DİKKAT, KORONAVİRÜS GÜNDEMİNİ DEĞİŞTİRİYORUM..

DİKKAT, KORONAVİRÜS GÜNDEMİNİ DEĞİŞTİRİYORUM..



9 Mayıs 2020 


Felâket başa gelmeden evvel, onu önleyecek ve ona karşı savunulacak gerekleri düşünmek lazımdır. Geldikten sonra dövünmenin faydası yoktur. (Gazi Mustafa Kemal Atatürk – 1920)

DİKKAT, KORONAVİRÜS GÜNDEMİNİ DEĞİŞTİRİYORUM..

– ÇÜNKÜ SU KAYNAKLARIMIZ ALARM VERİYOR

– ÇÜNKÜ, CANLILARA YAŞAM KAYNAĞI OLAN VE HER DAMLASI PAHA BİÇİLEMEZ BİR HAZİNE OLAN SUYUMUZ AZALIYOR.

– SUYUMUZA SAHİP ÇIKMAK İÇİN YENİ BARAJ YAPMAYA DEĞİL, DİPLERİ ALÜVYONLARLA DOLARAK SU HACMİ SIFIRLANAN MEVCUT BARAJLARIMIZIN TEMİZLENMEYE İHTİYACI VARDIR.

– KORONOVİRÜSTEN SONRA ARTACAK SU İHTİYACIMIZ İÇİN SU KAYNAKLARIMIZI KORUMA SEFERBERLİĞİ BAŞLATILMALIDIR.

Dört aya yakın süredir ülke ve dünya gündemini işgal eden koronavirüs salgını haberlerini ikinci plana atarak en az onun kadar önemli olan mevcut su kaynaklarımızın korunması konusunu gündeme taşıyorum. İlgilileri göreve ve halkımızı da yaşamları için temel ihtiyaç maddesi suyun korunması konusunda duyarlı olmaya davet ediyorum.
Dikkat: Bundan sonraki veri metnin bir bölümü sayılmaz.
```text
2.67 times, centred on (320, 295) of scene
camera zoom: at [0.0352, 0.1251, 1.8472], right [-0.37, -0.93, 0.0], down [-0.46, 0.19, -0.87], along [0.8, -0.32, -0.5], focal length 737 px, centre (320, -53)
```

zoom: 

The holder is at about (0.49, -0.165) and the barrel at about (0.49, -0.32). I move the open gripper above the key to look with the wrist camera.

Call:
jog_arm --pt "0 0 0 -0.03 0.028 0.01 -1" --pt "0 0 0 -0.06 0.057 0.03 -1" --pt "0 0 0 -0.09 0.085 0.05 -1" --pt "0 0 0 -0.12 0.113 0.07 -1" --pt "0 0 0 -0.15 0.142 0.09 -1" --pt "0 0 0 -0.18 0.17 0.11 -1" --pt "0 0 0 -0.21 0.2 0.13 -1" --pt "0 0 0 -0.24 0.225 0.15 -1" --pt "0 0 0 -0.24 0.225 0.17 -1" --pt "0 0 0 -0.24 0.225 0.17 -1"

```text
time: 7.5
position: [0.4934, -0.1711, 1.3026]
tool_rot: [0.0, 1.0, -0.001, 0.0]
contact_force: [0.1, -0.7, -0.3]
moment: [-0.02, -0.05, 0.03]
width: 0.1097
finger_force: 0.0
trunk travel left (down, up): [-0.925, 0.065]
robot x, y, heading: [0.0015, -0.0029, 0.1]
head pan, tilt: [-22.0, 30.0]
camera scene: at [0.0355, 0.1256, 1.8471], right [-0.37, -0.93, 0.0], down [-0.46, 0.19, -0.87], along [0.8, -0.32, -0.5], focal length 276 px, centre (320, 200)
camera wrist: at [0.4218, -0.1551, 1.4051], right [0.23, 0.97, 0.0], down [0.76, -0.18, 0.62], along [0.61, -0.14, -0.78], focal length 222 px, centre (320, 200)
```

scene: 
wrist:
12 yıldır ülkemin cennet köşesi Edremit/Akçayda yaşıyorum. Kaz Dağları ve Madra Dağları arasında kalan Edremit/Burhaniye ovası bir metre kazınca fışkıran tatlı suları, bölgenin her yanına yayılmış zengin mineralli kaplıca suları ve nihayet denizi ile tam bir su cennetidir.

Birbirine 300 metre mesafede deniz ile buluşan Akçay ve Zeytinli derelerinin kenarında kurulmuş Akçay beldesinde her sokak başında kurulu hayrat çeşmelerinden doya doya buz gibi suları içerken güldür güldür akan derelerin inanılmaz güzelliğini görür ve suya doyarsınız. Ne yazık ki bugün Akçay ve çevresi susuzdur. Aşağıdaki Zeytinli Deresi fotoğrafı Kasım 2019’da çekilmiştir. Sonbahar yağmurları bitmiştir ve derede bir damla su yoktur. Üzerinden kış geçmiş ilkbahar yağmurları yağmış ve bu Mayıs 2020’de bu manzara hiç değişmemiştir.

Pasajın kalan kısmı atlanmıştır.